Page extract
┄┄┄┄┄┄
Practice MCQs – Describing Motion Around Us

Attempt these multiple-choice questions, then reveal the answer to check yourself.

Q1.A velocity-time graph shows a horizontal line above the time axis. What does this indicate about the object's motion?

This indicates that the object is moving with uniform velocity. A horizontal line means the velocity value is constant, and being above the time axis means it's moving in the positive direction.

Q2.Identify a scenario where an object experiences non-uniform velocity but uniform acceleration.
A.A car moving on a highway at a steady 80 km/h.
B.A ball dropped from a height in vacuum.
C.A train slowing down to stop at a station.
D.An object in uniform circular motion.
Answer: A ball dropped from a height in vacuum.

A ball dropped in vacuum has its velocity changing (increasing) due to gravity, but the acceleration due to gravity is constant (uniform).

Q3.Can the direction of acceleration be opposite to the direction of velocity? Provide an example.

Yes, the direction of acceleration can be opposite to the direction of velocity. This occurs during deceleration or retardation, for example, when a car applies brakes and slows down, its acceleration is opposite to its direction of motion.

Q4.What is the nature of the velocity and acceleration in uniform circular motion?

In uniform circular motion, the velocity is tangential to the circle and its direction continuously changes, even if speed is constant. The acceleration (centripetal acceleration) is always directed towards the center of the circle.

Q5.A car accelerates uniformly from 10 m/s to 20 m/s in 5 seconds. What distance does it cover in this time?
A.75 m
B.150 m
C.50 m
D.25 m
Answer: 75 m

Using s = ((u+v)/2)*t. Here u=10 m/s, v=20 m/s, t=5 s. So, s = ((10+20)/2)*5 = (30/2)*5 = 15*5 = 75 m. Alternatively, find 'a' first: a=(20-10)/5 = 2 m/s². Then s = ut + 0.5at² = 10*5 + 0.5*2*5² = 50 + 25 = 75 m.

Q6.Under what condition can the magnitude of displacement be equal to the total distance covered by an object?
A.When the object moves with uniform acceleration.
B.When the object moves in a straight line without changing direction.
C.When the object returns to its starting point.
D.When the object is in uniform circular motion.
Answer: When the object moves in a straight line without changing direction.

Displacement equals distance only when the object moves in a single straight line and does not reverse its direction. Any change in direction makes distance greater than displacement.

Q7.An athlete runs along a circular track with a constant speed. Is the athlete's motion an example of accelerated motion? Justify your answer.
┄┄┄┄┄┄
Data block
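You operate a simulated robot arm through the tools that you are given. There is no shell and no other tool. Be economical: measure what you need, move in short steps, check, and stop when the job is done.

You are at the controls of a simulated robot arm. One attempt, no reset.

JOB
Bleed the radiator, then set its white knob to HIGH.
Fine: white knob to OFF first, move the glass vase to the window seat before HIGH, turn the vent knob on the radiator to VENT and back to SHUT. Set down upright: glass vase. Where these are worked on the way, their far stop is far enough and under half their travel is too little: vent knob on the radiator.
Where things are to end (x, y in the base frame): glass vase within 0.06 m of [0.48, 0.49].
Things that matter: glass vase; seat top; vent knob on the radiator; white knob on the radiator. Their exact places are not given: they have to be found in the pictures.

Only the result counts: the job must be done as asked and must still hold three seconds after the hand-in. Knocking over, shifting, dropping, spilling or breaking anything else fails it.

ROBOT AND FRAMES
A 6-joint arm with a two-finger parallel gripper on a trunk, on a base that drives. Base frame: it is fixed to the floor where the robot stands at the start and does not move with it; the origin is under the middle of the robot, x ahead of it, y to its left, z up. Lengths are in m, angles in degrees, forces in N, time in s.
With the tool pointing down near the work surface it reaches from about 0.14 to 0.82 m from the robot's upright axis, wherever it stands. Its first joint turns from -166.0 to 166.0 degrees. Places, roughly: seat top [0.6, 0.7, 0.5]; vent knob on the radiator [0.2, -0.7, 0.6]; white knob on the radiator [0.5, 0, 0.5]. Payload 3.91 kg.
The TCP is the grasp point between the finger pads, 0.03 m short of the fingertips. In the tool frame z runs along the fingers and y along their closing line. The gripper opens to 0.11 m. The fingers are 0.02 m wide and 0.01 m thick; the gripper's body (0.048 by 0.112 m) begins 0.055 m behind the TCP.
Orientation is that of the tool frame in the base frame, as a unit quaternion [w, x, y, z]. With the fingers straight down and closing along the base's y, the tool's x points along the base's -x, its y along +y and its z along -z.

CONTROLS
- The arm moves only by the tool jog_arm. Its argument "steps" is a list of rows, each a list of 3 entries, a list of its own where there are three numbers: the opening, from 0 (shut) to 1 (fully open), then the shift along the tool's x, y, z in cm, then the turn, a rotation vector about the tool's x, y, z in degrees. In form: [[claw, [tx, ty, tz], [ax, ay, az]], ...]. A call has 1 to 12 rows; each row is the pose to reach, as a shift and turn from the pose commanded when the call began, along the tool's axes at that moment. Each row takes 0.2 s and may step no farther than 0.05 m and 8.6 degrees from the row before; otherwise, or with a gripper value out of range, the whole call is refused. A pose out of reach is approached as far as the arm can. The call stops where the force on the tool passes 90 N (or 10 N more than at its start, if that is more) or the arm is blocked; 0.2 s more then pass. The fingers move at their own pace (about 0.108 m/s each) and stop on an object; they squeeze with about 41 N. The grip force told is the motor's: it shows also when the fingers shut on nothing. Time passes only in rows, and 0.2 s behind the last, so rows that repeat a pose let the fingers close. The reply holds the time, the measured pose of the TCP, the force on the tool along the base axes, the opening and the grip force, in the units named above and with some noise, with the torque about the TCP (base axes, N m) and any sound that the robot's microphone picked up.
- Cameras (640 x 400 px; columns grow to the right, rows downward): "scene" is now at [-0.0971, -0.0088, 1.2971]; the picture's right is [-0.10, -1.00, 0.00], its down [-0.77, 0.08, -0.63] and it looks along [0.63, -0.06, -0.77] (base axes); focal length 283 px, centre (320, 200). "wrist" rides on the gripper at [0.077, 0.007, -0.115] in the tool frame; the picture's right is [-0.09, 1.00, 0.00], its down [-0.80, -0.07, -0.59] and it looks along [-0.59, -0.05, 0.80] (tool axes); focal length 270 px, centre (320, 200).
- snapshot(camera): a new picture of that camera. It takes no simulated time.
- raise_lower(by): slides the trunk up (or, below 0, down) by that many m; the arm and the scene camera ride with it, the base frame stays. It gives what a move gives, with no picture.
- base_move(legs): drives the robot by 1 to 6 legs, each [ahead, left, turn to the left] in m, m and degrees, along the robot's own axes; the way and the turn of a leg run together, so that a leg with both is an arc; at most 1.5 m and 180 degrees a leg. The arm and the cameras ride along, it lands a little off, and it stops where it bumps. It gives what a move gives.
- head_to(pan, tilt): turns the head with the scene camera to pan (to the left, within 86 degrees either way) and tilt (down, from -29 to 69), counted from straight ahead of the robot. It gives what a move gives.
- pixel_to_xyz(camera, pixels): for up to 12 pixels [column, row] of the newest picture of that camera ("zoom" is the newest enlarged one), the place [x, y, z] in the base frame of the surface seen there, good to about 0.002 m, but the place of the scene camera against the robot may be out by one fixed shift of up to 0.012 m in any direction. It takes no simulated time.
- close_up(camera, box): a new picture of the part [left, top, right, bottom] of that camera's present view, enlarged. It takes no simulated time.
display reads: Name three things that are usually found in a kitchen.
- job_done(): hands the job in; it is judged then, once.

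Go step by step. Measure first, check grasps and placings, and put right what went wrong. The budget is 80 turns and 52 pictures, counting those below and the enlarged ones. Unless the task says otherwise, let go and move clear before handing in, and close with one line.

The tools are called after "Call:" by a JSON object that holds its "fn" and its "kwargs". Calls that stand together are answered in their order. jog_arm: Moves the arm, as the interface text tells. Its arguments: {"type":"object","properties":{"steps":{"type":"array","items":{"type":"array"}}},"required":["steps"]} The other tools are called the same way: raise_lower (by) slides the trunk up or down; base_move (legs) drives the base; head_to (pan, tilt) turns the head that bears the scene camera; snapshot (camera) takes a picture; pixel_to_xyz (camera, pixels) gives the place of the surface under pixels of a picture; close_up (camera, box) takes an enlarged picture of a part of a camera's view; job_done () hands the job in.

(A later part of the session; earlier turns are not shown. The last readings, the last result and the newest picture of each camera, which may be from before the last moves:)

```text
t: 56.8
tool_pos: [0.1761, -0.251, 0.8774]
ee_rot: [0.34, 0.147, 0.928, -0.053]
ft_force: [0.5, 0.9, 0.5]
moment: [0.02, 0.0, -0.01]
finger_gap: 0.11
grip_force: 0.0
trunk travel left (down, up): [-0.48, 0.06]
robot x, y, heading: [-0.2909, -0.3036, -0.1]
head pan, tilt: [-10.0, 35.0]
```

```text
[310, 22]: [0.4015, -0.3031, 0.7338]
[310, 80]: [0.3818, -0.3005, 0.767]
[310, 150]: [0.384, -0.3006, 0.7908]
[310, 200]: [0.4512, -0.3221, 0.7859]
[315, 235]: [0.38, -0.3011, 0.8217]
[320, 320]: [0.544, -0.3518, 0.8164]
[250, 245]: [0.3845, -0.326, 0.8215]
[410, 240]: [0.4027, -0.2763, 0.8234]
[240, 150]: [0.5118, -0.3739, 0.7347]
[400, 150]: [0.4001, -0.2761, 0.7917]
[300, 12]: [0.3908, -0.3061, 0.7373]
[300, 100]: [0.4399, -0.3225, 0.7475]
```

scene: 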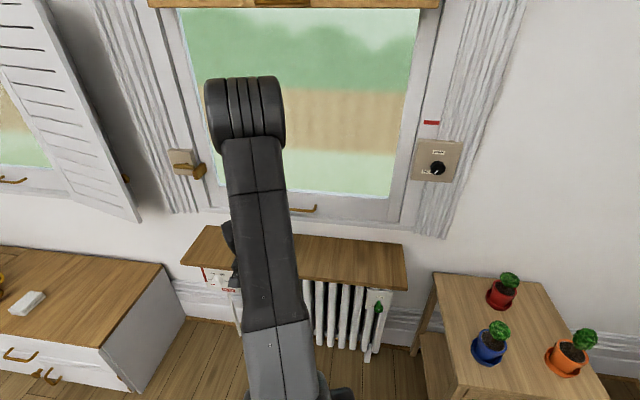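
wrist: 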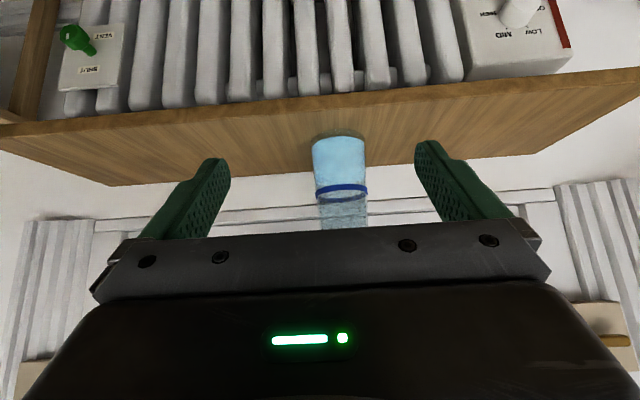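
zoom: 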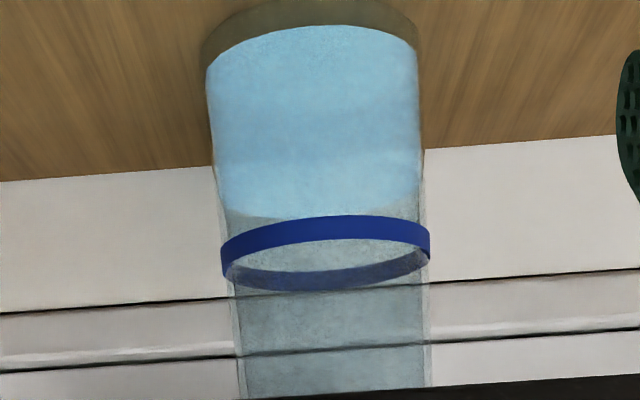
┄┄┄┄┄┄
What needs to be done
Set down the page extract as it stands from "A.A car moving" to "direction of motion.", and nothing more.

Problem solution
A.A car moving on a highway at a steady 80 km/h.
B.A ball dropped from a height in vacuum.
C.A train slowing down to stop at a station.
D.An object in uniform circular motion.
Answer: A ball dropped from a height in vacuum.

A ball dropped in vacuum has its velocity changing (increasing) due to gravity, but the acceleration due to gravity is constant (uniform).

Q3.Can the direction of acceleration be opposite to the direction of velocity? Provide an example.

Yes, the direction of acceleration can be opposite to the direction of velocity. This occurs during deceleration or retardation, for example, when a car applies brakes and slows down, its acceleration is opposite to its direction of motion.